Perhaps it is more to do with the matchless, incomparable way in which Ireland, it’s politics and religious beliefs, is still viewed in many ways as either uncomfortable, exotic or awkward to some this side of the Irish Sea. The reason for its success, which is surely due to the peerless writing and the way Iain Glen captures the very essence of the ex-Garda man. The new series couldn’t have got off to a better start than a story that could have been played out with John Thaw investigating the same murder in the dreaming spires of Oxford. When a production can match the efforts of one of the finest detective programmes of the last 40 years then it surely must be a must see.
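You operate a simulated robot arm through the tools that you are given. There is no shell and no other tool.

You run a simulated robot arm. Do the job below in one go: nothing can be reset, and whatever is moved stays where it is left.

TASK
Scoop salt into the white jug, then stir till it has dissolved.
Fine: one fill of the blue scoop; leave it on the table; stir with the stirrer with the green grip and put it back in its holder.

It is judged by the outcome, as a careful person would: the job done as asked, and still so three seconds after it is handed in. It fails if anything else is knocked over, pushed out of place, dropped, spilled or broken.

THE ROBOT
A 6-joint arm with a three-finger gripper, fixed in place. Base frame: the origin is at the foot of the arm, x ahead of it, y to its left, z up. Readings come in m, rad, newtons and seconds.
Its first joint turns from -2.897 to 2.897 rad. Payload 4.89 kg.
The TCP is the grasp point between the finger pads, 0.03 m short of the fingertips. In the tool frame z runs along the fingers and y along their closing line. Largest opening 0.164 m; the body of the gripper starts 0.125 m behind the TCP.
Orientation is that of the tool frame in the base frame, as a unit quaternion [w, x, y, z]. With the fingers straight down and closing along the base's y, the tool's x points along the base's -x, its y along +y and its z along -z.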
Asked to investigate the apparent death of a young student, Jack Taylor finds himself drawn into a world of drama, of long dreamed of plots and also without the benefit of alcohol as he is now six months sober. Some detectives, whether on the force  or acting as a lone gum shoe for hire need a small libation in which to grease the wheels of thought for a while. In Jack Taylor’s case it is refreshing to see an investigator realise his downfall is only a small bottle a way.

Any story-line involving the use of drugs, especially heroin, can be emotive; it brings out the very dirty side in any investigation. When the drug is forced upon those who are to die, whether they have tried it before or not, it makes the case even more horrific. It can make a viewer shake their head as they try to understand the appeal. The same can be said for a long drawn out plan of murder.

In a world where the impact of the Irish community in the U.K. is to be celebrated, Jack Taylor is a shining example of the broad interest in the country that many millions have developed over the last thirty years. Iain Glen is enormously watchable as Jack Taylor.